[SELECTED PASSAGE]
◇ ◇ ◇ ◇

Who need guns for
Islamic revival?
by Abid Ullah Jan.
All kinds of fanaticism,
terrorism, and militancy have been associated with Islamic movements around the world.
However, no one agrees that bombs and guns are needed for Islamic revival or that the
enforcement of Islamic code of punishments would turn an un-Islamic country into an
Islamic one. The prerequisite for Islamic revival is to change the basic
politico-socio-economic structure of an un-Islamic state in accordance with the tenets of
Islam. The law, whether Islamic or secular, is only meant to protect and defend the
system. What we really need are basic and radical changes in all departments of collective
life. If not through guns and mere demands for the enforcement of Islamic laws, what then
do we actually need for Islamic revival? Before answering this question, we need to
analyse the phenomenon that gives birth to Islamic movements and see if their approaches
can really establish Islamic system in all departments of life.
Take Egypt for instance,
where 95 per cent of its six million population lives on 5 per cent of the land. Every ten
months the country's population grows by a million, and every day about one thousand new
residents arrive in the capital, Cairo. For the vast majority of Egyptians such conditions
mean that poverty is the rule. Why is it so that the Egyptian government is unprepared and
unwilling to cope with its burgeoning population's needs, and instead prefers to devote
its attention to the "war on Islamic militants"? The same is true with the
present government of Pakistan. Debt and inflation are on the rise and with them the cost
of living and the number of poor. The government, however, feels more obliged to play with
the Quranic verses in school curriculum and to somehow strangle sources of funds for
religious institutions. When a state leaves its basic responsibilities aside and start
focusing on the priorities of its Masters, who keep it in power, a parallel welfare state
arises, like the one set up by Ikhwan ul Muslimoon in Egypt and Refah in Turkey. It simply
makes an Islamic movement and its victory inevitable.

◇ ◇ ◇ ◇

[DO THIS]
Provide the full wording of the selected passage, which begins "Who need guns".

◇ ◇ ◇ ◇

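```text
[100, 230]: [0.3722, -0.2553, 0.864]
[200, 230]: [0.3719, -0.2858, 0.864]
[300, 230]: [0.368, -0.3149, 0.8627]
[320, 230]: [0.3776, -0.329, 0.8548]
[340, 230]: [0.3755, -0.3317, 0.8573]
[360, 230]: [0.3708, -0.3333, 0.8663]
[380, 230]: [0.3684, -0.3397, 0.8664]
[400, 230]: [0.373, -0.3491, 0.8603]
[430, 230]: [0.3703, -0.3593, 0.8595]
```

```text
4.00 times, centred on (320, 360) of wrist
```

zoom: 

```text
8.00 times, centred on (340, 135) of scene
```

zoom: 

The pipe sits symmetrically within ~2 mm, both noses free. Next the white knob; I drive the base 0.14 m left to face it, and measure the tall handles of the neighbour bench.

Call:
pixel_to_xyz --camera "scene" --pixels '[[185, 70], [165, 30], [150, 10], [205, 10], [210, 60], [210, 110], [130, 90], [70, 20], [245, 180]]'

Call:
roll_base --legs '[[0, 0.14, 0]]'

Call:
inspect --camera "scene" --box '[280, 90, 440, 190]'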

◇ ◇ ◇ ◇

[SOLUTION TO THIS TASK]
Who need guns for
Islamic revival?
by Abid Ullah Jan.
All kinds of fanaticism,
terrorism, and militancy have been associated with Islamic movements around the world.
However, no one agrees that bombs and guns are needed for Islamic revival or that the
enforcement of Islamic code of punishments would turn an un-Islamic country into an
Islamic one. The prerequisite for Islamic revival is to change the basic
politico-socio-economic structure of an un-Islamic state in accordance with the tenets of
Islam. The law, whether Islamic or secular, is only meant to protect and defend the
system. What we really need are basic and radical changes in all departments of collective
life. If not through guns and mere demands for the enforcement of Islamic laws, what then
do we actually need for Islamic revival? Before answering this question, we need to
analyse the phenomenon that gives birth to Islamic movements and see if their approaches
can really establish Islamic system in all departments of life.
Take Egypt for instance,
where 95 per cent of its six million population lives on 5 per cent of the land. Every ten
months the country's population grows by a million, and every day about one thousand new
residents arrive in the capital, Cairo. For the vast majority of Egyptians such conditions
mean that poverty is the rule. Why is it so that the Egyptian government is unprepared and
unwilling to cope with its burgeoning population's needs, and instead prefers to devote
its attention to the "war on Islamic militants"? The same is true with the
present government of Pakistan. Debt and inflation are on the rise and with them the cost
of living and the number of poor. The government, however, feels more obliged to play with
the Quranic verses in school curriculum and to somehow strangle sources of funds for
religious institutions. When a state leaves its basic responsibilities aside and start
focusing on the priorities of its Masters, who keep it in power, a parallel welfare state
arises, like the one set up by Ikhwan ul Muslimoon in Egypt and Refah in Turkey. It simply
makes an Islamic movement and its victory inevitable.